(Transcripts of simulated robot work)
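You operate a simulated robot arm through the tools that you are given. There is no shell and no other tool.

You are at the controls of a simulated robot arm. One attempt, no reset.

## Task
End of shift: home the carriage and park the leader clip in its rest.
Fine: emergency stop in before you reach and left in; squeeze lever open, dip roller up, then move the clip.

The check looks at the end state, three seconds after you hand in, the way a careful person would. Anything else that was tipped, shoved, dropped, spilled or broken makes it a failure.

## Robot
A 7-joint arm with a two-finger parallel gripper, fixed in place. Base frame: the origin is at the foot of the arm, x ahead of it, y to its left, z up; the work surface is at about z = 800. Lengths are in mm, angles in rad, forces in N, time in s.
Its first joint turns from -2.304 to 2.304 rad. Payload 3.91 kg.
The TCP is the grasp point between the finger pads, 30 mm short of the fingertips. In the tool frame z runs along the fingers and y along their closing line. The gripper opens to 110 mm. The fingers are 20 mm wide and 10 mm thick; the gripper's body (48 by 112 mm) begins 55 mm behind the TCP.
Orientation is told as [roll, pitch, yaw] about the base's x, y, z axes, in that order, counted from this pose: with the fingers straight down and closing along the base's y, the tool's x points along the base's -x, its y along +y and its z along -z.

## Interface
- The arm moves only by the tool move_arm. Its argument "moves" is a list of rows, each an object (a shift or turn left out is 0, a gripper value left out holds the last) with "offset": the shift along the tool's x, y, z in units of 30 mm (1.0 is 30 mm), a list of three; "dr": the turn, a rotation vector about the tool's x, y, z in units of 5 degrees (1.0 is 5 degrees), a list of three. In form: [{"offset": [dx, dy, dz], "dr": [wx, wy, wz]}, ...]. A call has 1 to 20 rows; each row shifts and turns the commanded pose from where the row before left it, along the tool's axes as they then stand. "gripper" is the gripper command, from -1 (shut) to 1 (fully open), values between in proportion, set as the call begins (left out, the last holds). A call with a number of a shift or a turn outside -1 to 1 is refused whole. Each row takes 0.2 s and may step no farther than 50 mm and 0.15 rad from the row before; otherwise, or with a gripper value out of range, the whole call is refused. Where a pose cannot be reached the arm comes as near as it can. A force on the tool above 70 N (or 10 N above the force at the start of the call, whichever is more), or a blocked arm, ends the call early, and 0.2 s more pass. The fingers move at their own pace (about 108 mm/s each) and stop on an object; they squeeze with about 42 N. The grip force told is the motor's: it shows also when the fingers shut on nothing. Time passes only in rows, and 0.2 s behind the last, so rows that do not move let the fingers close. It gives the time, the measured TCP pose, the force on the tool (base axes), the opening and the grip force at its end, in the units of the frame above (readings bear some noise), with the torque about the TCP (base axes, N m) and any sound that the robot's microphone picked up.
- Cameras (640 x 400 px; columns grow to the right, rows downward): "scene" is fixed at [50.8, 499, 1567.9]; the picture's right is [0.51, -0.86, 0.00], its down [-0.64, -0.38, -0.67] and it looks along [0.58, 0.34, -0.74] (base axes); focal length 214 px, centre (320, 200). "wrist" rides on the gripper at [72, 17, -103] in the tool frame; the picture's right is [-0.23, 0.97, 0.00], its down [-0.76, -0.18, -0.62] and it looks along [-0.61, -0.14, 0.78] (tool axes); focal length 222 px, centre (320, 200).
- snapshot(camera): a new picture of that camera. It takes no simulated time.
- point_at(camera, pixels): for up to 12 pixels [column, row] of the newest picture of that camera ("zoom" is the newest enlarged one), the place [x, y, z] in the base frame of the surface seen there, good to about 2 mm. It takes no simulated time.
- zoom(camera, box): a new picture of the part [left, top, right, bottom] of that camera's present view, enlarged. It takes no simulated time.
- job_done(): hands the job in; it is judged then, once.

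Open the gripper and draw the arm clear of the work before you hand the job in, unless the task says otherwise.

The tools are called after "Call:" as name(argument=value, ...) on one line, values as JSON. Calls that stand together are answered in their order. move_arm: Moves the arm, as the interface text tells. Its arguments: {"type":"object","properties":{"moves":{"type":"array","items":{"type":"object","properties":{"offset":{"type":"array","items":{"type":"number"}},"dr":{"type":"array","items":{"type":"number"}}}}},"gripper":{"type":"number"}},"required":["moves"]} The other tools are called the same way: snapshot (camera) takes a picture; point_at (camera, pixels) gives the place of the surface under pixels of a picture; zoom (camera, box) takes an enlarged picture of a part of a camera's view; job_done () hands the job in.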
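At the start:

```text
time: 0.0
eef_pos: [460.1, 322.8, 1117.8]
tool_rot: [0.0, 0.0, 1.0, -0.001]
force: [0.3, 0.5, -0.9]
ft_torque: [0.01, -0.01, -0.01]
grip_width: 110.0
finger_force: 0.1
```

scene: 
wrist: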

■ **Text block**:
The same concern for comparing and differentiating is evident from first to last. Except, whereas in the earlier sculpture it was an example of contrasts of material, placement or sup-port, that is, specific formal differences, in the most recent work, it is a case of distinctions of similarity of look and function between different systems of representation. Formal distinctions that the viewer observes within the gallery have been displaced by an examination of the conditions of the subject of the viewer (“image-consumer”) outside the gallery. The insistence of the logic of this development makes us ask the question: What is articulated and for whom? (Who is the “I” of the work?) This development toward language was a move from object to sys-tem, from commodity to communications reflective of the changing social conditions and the function of art in the last ten years. But just as a text subtends an image in Collyer’s photo-textual work, so material and form remain the substrates of the later image-oriented sculpture. Meaning comes from the concrete base of the work, not from the importation of an applied semiotics.
As all the works have more than one piece—even the photo-works have the supplement of a text—they are thus capable of syntactical organization. Even the early formal sculptures, such as Lance Allworth (1971) and Likers (1972), which at a glance seem to have no relation to language, have a syntax, created through oppositions of material, weight, support, placement. That these oppositions come to meaning within the gallery already is a condition of language, but the language conditioning of art by the gallery and the art system is not the issue of this article. In his later sculpture, Robin Collyer has used these formal means, already constituted as a “language”, to articulate a semantic content that the conjunction of the image-laden forms determines. These ready-made images could be said to function as words in a sentence. A work such as I’m still a Young Man (1973) brings in semantics through the associational references of the work and its title. In the photographic series, Untitled I - 4 (1975), text within the frame captions single images. In We can build new belief Systems (1976). Something Revolutionary (1978) and Privileged Positions (1978), language is adjunct to the constructions or images, placed as separate texts on the wall beside the work, but composing part of the overall message. In Untitled (magazine) (1979), it is integrated as a formal constituent. The latest sculpture ensembles, Industrial/mine/Theirs (1981) and Something old. something new, something scary (1981), so much a formal return to the earliest work, do not need to be reinforced by language as their images are completely suffused by it. [1]
Likers and Lance Allworth exploit formal sculptural issues. Everything is there for the viewer who engages in a sculpture game, making a checklist of oppositions through paying attention to what is specific to the work. In Likers, these are questions of material, weight, support and volume. For instance, in the lower of the two box-like forms, we compare the material of the aluminum slab to that of the aluminum sheeting and both to the steel box. But in terms of support, we compare the sheet aluminum box to the steel box which rests on it, and both to the cap of aluminum plate, which brings in questions of weight as well as volume. Comparisons and contrasts are made internally, but also externally through a relation to the other, taller box. In this case, for instance, volume becomes a factor of spatial arrangement.

■ **Your task**:
Write the next part of the text block, the one that starts with "The same concern".

■ **In response**:
Specific qualities are determined by sets of oppositions. These sets of oppositions, however, do not engage in any systematic relation between themselves; moreover, the materiality of each of the members of the sets does not permit an arbitrary code of differences to arise. While these criteria may more adequately qualify the sculptures to be considered as a language, doubling the objects in this fashion brings to them the possibility of language.
In Lance Allworth, there is only one material—galvanized corrugated sheet metal—which differs in look according to the pattern of cutting and to whether the corrugation is horizontal or vertical in situation. Exploitation is restricted to placement—on the floor, against the wall, or nailed to it. To each position corresponds a particular form and means of support. A volume is made on the floor from three sheets that are crimped at one joint; a plane of metal is nailed to the wall; and as a transition between the two, five vertical strips together lean against the wall creating a space. Outside of these purely formal and material considerations, the cutting and placing of one of the three parts bring in a referential association: the wall unit looks like a theatre curtain; and we attach this name to it on seeing it. The title also functions as a name. Whereas in Likers the title might describe a relation between the two forms, or indicate a mode of approach (i.e., comparative), Lance Allworth is a proper name. It does not describe, but gives the ensemble a name as an object. Henceforth, it stands for or designates its reference.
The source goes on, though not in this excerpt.